◆ **Stated task 1**:
Copy the part of the extract to read from the words "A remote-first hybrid" through the words "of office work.".
◆ **Stated task 2**:
I need the extract to read continued from the place where it stops.

◆ **Extract to read**:
Before the COVID pandemic, “flexible working” was slowly taking workplaces by storm.
But then the pandemic happened. Remote work became the norm and employees acquired a taste for the flexibility it offered. This gave rise to the theory of hybrid working, which is offering even more flexibility for many.
But what exactly is hybrid working? How does hybrid work present in the workplace? And how should employers go about implementing a hybrid policy?
In this article, we will look to answer these questions and more.
What does hybrid work actually mean?
Although there isn’t a clear-cut definition, hybrid working refers to a blend of office and remote work, with the individual worker and organisation being the people who decide how to split time.
There are a variety of hybrid strategies that businesses can implement to reflect their best working practices and the needs of their employees. As with most things in the workplace, there are no one-size-fits-all approaches when it comes to hybrid working, so businesses have plenty of options, including:
If a hybrid company adopts an office-first approach, they’re essentially saying that the office is the dominant workplace. This office first work may be supplemented by a proportion of remote working.
A remote-first hybrid strategy typically means that remote work will be the primary working option for staff. Again, the remote working may be supplemented by a proportion of office work.
The 3-2 hybrid model refers to businesses that require their employees to spend three days in the office and two days at home (or vice versa). This option is ideal for businesses that regard team-bonding and collaboration as prominent parts of their company culture.
Hybrid companies may designate specific office days. These may be few and far between and can be used to accommodate collaboration sessions or team-building exercises.
Designated work-from-home days
This hybrid work strategy allows employers to allocate days where it’s fine for employees to work from home. This could be on a quiet day where there are no team meetings or collaboration sessions.
What are the benefits of a using a hybrid workplace setup?
There are many benefits to using hybrid working. These include:
Increased employee productivity
The COVID pandemic proved that remote working doesn’t come at the expense of productivity and ins some cases productivity increased. Employees in a hybrid workplace can manage their time better. They can choose to work at times when they are more alert and are often find it easier to concentrate without the noise of the traditional office.
Better diversity and Inclusion
Flexible working policies can help improve diversity and inclusion. Remote working has opened up more opportunities for those routinely excluded from the workforce or denied flexibility. These could be working mothers, employees with disabilities and those with economic limitations.

◆ **Data section**:
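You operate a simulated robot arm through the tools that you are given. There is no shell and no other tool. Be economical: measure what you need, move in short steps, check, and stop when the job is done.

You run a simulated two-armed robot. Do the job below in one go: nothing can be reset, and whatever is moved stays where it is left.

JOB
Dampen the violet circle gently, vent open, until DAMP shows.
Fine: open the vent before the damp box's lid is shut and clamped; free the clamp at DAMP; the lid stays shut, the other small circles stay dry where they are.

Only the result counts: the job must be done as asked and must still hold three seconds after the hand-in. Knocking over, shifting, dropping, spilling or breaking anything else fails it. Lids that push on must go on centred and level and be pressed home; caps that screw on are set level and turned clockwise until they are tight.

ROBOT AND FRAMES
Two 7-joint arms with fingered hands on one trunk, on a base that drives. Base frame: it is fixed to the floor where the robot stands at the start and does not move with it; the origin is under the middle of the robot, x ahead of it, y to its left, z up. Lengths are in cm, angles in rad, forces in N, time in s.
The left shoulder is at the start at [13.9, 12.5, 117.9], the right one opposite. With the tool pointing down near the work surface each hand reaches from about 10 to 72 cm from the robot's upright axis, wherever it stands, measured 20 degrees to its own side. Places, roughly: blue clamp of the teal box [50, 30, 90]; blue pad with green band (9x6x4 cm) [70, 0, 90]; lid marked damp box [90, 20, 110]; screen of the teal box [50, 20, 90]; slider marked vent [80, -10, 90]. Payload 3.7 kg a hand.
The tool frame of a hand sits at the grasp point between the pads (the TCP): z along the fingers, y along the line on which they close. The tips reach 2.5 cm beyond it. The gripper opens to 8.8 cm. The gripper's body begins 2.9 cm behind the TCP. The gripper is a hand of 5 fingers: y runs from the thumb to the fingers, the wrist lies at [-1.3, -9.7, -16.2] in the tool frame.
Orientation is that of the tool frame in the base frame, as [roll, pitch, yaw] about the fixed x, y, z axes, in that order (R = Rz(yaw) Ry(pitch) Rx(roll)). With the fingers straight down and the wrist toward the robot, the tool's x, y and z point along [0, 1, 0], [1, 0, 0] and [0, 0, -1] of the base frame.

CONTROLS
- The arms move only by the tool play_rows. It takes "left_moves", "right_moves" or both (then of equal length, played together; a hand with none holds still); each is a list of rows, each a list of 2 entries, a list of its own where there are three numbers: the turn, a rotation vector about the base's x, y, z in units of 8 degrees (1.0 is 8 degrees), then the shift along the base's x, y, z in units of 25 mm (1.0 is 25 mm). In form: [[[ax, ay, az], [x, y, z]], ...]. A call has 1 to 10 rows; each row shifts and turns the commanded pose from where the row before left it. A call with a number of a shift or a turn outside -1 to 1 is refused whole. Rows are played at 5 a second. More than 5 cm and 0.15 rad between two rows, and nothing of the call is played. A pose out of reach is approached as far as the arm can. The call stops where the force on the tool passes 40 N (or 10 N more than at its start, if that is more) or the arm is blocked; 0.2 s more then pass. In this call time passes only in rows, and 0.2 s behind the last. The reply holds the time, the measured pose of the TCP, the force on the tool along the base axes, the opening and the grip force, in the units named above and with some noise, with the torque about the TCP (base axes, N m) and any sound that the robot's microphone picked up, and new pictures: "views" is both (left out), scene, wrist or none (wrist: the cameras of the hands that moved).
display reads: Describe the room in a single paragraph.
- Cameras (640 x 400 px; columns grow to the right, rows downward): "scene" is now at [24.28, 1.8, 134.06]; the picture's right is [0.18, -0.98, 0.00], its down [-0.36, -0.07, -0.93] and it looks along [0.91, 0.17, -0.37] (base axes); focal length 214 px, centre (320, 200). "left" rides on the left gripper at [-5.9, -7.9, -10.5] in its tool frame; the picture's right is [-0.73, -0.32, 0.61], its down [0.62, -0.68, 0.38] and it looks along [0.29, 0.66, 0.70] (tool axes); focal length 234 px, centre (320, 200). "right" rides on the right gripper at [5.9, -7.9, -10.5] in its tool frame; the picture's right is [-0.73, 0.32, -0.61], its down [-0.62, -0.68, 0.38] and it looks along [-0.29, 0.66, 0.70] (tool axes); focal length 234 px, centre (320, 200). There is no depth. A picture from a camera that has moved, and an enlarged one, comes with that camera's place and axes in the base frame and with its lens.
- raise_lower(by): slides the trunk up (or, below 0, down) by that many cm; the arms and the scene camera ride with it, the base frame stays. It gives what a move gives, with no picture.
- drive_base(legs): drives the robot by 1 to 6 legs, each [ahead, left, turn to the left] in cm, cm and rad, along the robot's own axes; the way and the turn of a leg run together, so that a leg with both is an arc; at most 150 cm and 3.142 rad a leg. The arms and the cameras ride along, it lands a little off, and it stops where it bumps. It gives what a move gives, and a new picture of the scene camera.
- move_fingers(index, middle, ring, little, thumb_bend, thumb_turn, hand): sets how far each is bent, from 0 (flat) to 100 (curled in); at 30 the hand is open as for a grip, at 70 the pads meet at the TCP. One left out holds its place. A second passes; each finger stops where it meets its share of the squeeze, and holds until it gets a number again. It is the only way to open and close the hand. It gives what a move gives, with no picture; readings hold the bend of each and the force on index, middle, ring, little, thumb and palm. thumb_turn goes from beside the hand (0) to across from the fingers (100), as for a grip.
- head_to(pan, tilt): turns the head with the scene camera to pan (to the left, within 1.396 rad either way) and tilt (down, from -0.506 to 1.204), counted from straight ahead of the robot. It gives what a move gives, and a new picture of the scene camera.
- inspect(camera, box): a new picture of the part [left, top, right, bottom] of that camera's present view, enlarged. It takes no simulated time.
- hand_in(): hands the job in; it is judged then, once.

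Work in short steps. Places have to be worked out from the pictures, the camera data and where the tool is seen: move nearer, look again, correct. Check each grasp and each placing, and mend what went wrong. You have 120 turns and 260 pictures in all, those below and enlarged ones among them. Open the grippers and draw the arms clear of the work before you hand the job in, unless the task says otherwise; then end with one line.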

◆ **Written answer 1**:
A remote-first hybrid strategy typically means that remote work will be the primary working option for staff. Again, the remote working may be supplemented by a proportion of office work.

◆ **Written answer 2**:
Better employee wellbeing
If employees can spend more time with their families, save more money and choose the workplace that’ll encourage their best work, it’s no surprise that they are likely to be happier to work for a company.
Blended working means that employees can structure their day so it fits in with their schedule. Whether that’s nipping to a doctor’s appointment or collecting children from school, blended working allows employees to create a healthier work/life balance.
As more businesses are keen to decrease their office footprint, hybrid working can be more cost-effective. Office rent is the one of the highest fixed costs for most companies and any reduction is often welcome.
What are the disadvantages of a hybrid work setup?
As is often the case with everything in the workplace, there are a few disadvantages to hybrid work too. These include:
Increased reliance on technology
While hybrid work and working from-home strategies come a greater reliance on technology. Staying connected to employees while giving them the tools to fulfill their work commitments may require a lot of electronic gadgetry which is often expensive.
Employees can perceive ‘presence bias’
Presence bias is where the staff working remotely perceive a bias towards staff members who are working in the office. This can lead to claims of discrimination and a reduction in productivity.
Hybrid working can cause higher levels of burnout, especially if the employee has a difficult time maintaining a healthy work/life balance.
Remote working can have a significant impact on employee mental well-being due to a lack of social interaction or work/life boundaries becoming blurred.
This issue may also be related to “presence bias”, as remote employees feel they have to work additional hours or overcommit to show that they are productive.
How to implement a hybrid working policy
There are plenty of ways for businesses to implement a hybrid working policy. Here is a quick overview of how it can be done:
Don’t be afraid to ask staff what they want. Discuss how they feel about hybrid work and explain what you want as a business.
Once you have an idea of what your staff want it’s important that you outline a few non-negotiables that you need to have in your hybrid work policy. These are essentially the rules and expectations you’ll set around how much flexibility your employees can have at work. This way the employee will know exactly what you expect and won’t see remote work as a chance to slack off.
Have a trial run
Don’t be afraid to test your hybrid policy. Try it with a small team or for a limited period of time. Judge how staff react to the new way of working and tweak your hybrid work policy accordingly.
Implement the policy
Once you are happy with the way your hybrid policy looks, roll it out. How you do this will be up to you and based on the needs of your business. It may be that you only offer hybrid working to a small number of staff or you may offer it to everyone. You may even try to force implementation across the entire workforce.
Just remember, any changes to staff working patterns will need to be reflected in contracts of employment which will require employee consent.
Hybrid work is the new buzzword in the workplace, and we hope that with a little help from this guide you now understand it better.